RACHEL MARTIN, BYLINE: How do our minds play a role in this?
SHANKAR VEDANTAM, BYLINE: Well, in the case of Russia helping the Trump campaign in 2016, Rachel, many Republicans have been skeptical that Russia interfered or, if it did, that it made a difference in the outcome of the election. Democrats, of course, think the opposite.
Jessica Weeks at the University of Wisconsin and Michael Tomz at Stanford asked how much partisanship influences these perceptions. They presented several thousand volunteers with scenarios where a foreign power interfered with a U.S. election. Weeks said people reacted very differently to this interference when it was targeted against their party compared to when it helped their party.
JESSICA WEEKS: On the left, there is this temptation to say that this is sort of a uniquely Republican phenomenon. What we see is that this seems to be a pretty universal phenomenon where, regardless of whether you're a Democrat or a Republican, you evaluate these interventions through the eyes of partisanship.
MARTIN: So does that mean when Democrats say they're outraged about what Russia did, they're really saying they're outraged that Russia didn't help them?
VEDANTAM: A little bit, Rachel. Now, in fairness, Weeks and Tomz do find that large numbers of Democrats and Republicans are angry about foreign interference regardless of which side it helps. But partisanship plays a major influence for a substantial number of Americans.

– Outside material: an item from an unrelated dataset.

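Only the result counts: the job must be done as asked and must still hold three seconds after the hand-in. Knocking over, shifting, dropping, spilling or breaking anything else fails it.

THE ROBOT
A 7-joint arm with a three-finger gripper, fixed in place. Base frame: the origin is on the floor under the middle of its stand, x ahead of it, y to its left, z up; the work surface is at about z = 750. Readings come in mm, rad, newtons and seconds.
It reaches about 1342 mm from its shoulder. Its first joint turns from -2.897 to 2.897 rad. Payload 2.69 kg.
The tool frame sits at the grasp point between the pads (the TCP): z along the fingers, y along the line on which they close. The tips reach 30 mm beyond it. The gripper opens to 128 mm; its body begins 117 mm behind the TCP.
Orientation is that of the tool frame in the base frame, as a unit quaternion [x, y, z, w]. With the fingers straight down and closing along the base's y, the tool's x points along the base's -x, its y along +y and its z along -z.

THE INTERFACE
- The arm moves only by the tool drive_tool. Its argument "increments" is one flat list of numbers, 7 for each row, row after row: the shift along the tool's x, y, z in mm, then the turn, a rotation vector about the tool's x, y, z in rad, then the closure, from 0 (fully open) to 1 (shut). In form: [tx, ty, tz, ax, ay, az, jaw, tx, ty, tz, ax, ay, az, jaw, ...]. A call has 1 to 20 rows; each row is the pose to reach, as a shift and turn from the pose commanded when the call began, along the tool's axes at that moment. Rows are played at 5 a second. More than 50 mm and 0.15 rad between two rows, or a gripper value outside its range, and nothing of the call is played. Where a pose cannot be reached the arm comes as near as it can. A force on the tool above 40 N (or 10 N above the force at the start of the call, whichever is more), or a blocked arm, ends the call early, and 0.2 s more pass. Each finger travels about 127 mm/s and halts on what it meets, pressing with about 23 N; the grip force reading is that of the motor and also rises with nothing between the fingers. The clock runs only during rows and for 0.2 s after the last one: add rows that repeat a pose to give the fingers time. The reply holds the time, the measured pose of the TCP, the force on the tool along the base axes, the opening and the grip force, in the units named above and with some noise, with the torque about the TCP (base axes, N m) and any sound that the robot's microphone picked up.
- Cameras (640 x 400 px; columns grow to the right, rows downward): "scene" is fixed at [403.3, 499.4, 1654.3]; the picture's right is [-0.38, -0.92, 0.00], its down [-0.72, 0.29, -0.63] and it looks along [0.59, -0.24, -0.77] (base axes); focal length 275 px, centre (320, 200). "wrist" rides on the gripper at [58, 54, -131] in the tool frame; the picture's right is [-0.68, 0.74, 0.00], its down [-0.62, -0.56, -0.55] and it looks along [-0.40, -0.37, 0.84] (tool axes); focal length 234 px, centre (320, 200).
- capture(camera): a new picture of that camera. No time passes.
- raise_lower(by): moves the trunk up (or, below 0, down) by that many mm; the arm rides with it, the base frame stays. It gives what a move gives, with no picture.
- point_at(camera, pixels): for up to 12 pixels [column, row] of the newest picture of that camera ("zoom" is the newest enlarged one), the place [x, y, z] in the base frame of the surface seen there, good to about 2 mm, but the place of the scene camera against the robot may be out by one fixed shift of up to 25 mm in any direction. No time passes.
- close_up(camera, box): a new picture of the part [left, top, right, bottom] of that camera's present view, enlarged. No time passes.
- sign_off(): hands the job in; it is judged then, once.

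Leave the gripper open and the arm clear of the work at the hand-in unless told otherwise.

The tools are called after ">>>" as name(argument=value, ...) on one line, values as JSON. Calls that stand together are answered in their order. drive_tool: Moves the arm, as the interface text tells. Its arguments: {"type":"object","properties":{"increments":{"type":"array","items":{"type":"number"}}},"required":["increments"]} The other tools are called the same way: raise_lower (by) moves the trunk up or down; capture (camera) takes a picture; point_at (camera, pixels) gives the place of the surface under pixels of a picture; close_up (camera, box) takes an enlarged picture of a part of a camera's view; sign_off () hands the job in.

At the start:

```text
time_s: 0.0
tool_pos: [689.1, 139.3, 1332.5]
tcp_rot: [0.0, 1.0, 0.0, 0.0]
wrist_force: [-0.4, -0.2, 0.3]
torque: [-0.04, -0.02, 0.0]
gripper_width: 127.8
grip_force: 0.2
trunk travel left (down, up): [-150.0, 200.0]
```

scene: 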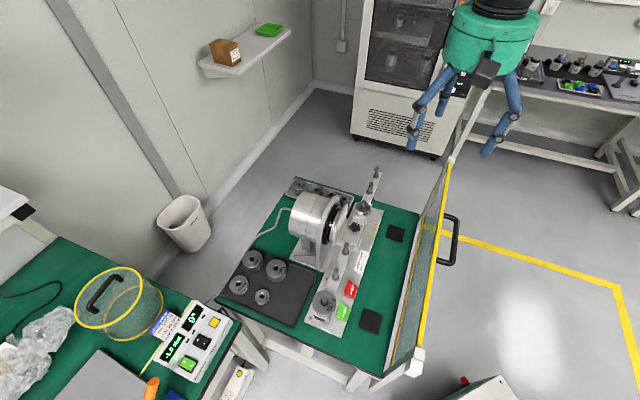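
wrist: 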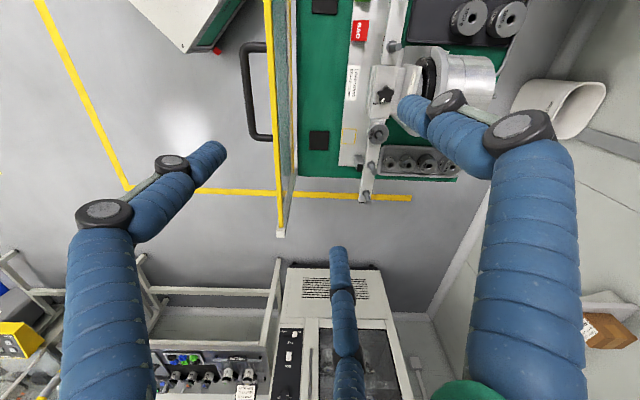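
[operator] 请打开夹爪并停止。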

One area in common between Republicans and Democrats is that neither thinks foreign election interference merits a military response. It doesn't rise up to that level. In other words, Americans might think of this very differently than the same foreign power that accomplishes the same goal, changing who gets to be president via election interference. Jessica Weeks says this reveals a U.S. vulnerability.
WEEKS: A foreign country could basically attack the U.S. political system, if you will - just not using guns, but using these cyber techniques - and then would face relatively modest consequences for that.
MARTIN: So the problem really is how you define the problem. I mean, unless you agree that something bad has actually taken place, you're not going to agree on how to respond to it.
VEDANTAM: That's exactly right, Rachel. But let me put it another way. Partisans often say they're very patriotic. But the intense hatred between Democratic and Republican partisans ironically turns out to be a national vulnerability that's waiting to be exploited.
MARTIN: Shankar Vedantam, he joins us regularly to talk about social science research. You can listen to more of his work on the podcast that he hosts. It is called Hidden Brain.
VEDANTAM: Thanks, Rachel.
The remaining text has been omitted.